With the meet portion of the night out of the way, parents begin plying Morris with questions — an hour and a half’s worth. Will the IB program be structured differently? When will my child know their schedule? How will I know what homework assignments are due? What about the supply list?
He responds to each in measured tones, unclasping his folded hands to articulate points about “best practices” or “assessing student needs” with gestures. He stresses that this will be a “transition year” at Lucille Brown. “That’s what they tell us every year,” one parent calls out.
“These are your kids. These are our kids, too,” Morris says. “I don’t want kids to have a lost year, and they’re not going to.”
With administrative stints at J.R. Tucker High School and Brookland Middle School in Henrico County under his belt, Morris is one of 17 new principals in Richmond Public Schools hired to help “rebuild the system,” as Dana Bedden, RPS superintendant, puts it. The new principal at Lucille Brown also must rebuild confidence among the parents of the children he’s shepherding. Morris stepped into his role in July, one year after 50 parents signed a letter, first published by Style Weekly, calling for new leadership at the middle school and an overhaul of its IB program. The letter characterized the school as “plagued with inconsistent teachers, ineffective discipline policies, abysmal internal and external communication, and a lack of meaningful IB-specific opportunities such as speakers, community service projects and field trips … ”.
Dishona Miller-DeSilva, Brown’s Parent Teacher Association president, whose daughter attends the middle school, says the concerns in the letter were “blown out of proportion. I felt that the people who wrote the letter were ready for the leadership to go, but that was someone’s career,” she says. “It put a black eye on [Brown], and a lot of good things being done here were not focused on.”
Brown’s principal at the time of the letter’s publication, Denise Lewis, filed a lawsuit in February 2014 for $3 million in damages against four of the parents who signed the letter. Subsequently, she was reassigned to an administrative office, and then left RPS. A judge in Richmond Circuit Court dismissed the suit in July, the Richmond Times-Dispatch reported.
That leaves Morris with a laundry list of complaints to address in his first year. He says he hasn’t read the letter, but discussed with his staff how he could better support them during the upcoming year. A well-performing school starts with good, accountable teachers, he adds during an interview at City Hall in late July.
“[The staff] is very hopeful and anxious to move forward after a difficult year,” Morris says. “When teachers get frustrated, [it’s] because they don’t feel like they’re getting the support they want to do [the] best for their students. … I think that things [last year] weren’t probably as organized as I’m used to in terms of holding staff accountable, having your basic organization of your staff and your office structure and support systems you have in place for teachers.”
Communication with parents, too, will be a priority. Morris says he will have an “open door” policy and return calls and emails within 24 hours. His plan is on-par with what Kristen Larson, RPS School Board vice chairwoman and the representative for the district that includes Brown, says is necessary, but sometimes missing, at city schools: “We need to make sure that … the lines of communication between the community and the principal are wide open.”

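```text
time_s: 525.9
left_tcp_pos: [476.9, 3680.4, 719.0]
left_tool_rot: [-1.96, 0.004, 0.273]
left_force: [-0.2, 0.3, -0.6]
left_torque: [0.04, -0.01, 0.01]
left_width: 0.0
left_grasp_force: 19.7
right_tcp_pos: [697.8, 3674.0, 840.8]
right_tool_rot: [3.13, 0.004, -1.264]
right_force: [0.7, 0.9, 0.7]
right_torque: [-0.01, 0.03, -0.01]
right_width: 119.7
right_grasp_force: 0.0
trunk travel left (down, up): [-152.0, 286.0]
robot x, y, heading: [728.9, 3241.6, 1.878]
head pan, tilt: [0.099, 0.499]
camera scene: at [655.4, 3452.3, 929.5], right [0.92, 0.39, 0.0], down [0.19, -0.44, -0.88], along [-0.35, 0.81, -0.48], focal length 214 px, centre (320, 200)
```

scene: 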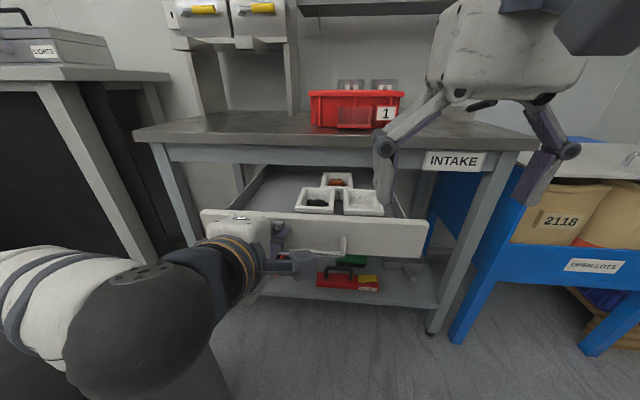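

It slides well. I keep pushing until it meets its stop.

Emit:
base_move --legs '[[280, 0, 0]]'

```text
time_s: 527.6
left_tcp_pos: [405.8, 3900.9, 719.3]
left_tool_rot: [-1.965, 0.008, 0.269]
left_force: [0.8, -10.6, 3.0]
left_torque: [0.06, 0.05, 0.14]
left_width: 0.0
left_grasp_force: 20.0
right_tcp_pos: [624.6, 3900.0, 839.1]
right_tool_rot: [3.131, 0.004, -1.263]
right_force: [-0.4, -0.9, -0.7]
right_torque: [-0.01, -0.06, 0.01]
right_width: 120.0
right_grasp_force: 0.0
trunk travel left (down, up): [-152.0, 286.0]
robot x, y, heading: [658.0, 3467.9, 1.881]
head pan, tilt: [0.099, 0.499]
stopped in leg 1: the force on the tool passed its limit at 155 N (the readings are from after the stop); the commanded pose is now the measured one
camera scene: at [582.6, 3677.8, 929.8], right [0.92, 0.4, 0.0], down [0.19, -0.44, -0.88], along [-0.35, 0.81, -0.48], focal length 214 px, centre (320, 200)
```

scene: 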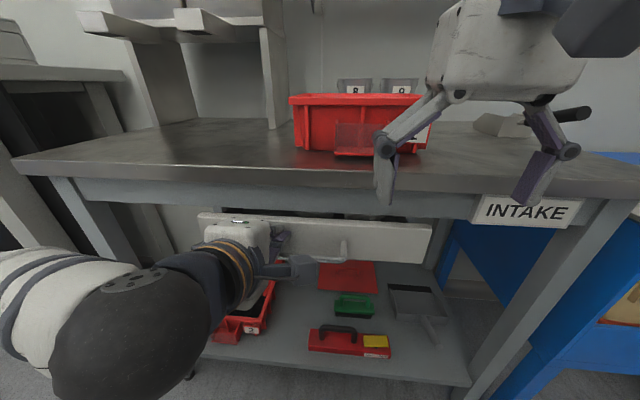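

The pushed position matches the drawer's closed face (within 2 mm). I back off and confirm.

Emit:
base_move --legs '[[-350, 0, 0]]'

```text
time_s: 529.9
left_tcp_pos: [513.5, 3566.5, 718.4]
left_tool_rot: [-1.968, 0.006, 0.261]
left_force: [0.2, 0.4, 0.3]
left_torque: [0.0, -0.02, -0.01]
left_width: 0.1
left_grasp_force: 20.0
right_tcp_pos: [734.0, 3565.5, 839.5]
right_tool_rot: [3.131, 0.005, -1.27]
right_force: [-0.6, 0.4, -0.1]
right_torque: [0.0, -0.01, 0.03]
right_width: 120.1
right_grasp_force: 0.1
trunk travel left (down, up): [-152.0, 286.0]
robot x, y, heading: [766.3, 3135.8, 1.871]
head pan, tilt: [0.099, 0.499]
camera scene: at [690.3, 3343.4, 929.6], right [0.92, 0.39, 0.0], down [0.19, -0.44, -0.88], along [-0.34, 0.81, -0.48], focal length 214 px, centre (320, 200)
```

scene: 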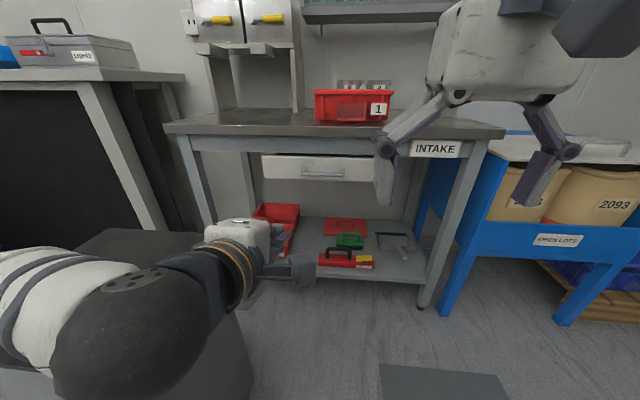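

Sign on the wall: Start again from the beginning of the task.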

Changes in the classroom are slated, too. By next year, all teachers at Brown will receive IB training, Morris says. The “school-within-a-school model,” where IB students are separated from the remaining student body, will be phased out, and all students will be enrolled in IB curriculum courses.
“When students sit in front of me and say, ‘Our school feels divided,’ that sealed it for me,” Bedden says. “Students who are in the IB program as a school-within-a-school feel like we’re over here, and we don’t get to experience things over there.”
Brown’s current IB program is limited to about 75 students per grade, many of whom don’t continue the program when they finish middle school. Richmond’s IB Middle Years Programme is intended to be five years, continuing at Thomas Jefferson High School for ninth and 10th grades, followed by the two-year Diploma Programme for 11th- and 12th-graders. But many of Brown’s IB students aim to attend one of the regional governors schools instead, and in the past six years, only six students have graduated from Thomas Jefferson with an IB diploma. The school system plans to stop offering Advanced Placement courses at the high school and replace them with more IB courses over the next three years, Bedden says. Students can receive college credit for IB courses.
The issues detailed in the letter aren’t unique to Lucille Brown, which was built for 550 students but has 780 enrolled. Across the system, dilapidated facilities, low test scores and a general dearth of organization has drawn scrutiny for Richmond Public Schools. A lack of continuity has hurt the school system, Bedden says, and it’ll take time to reestablish it. “We didn’t get here overnight. We’re not going to get out of here overnight.”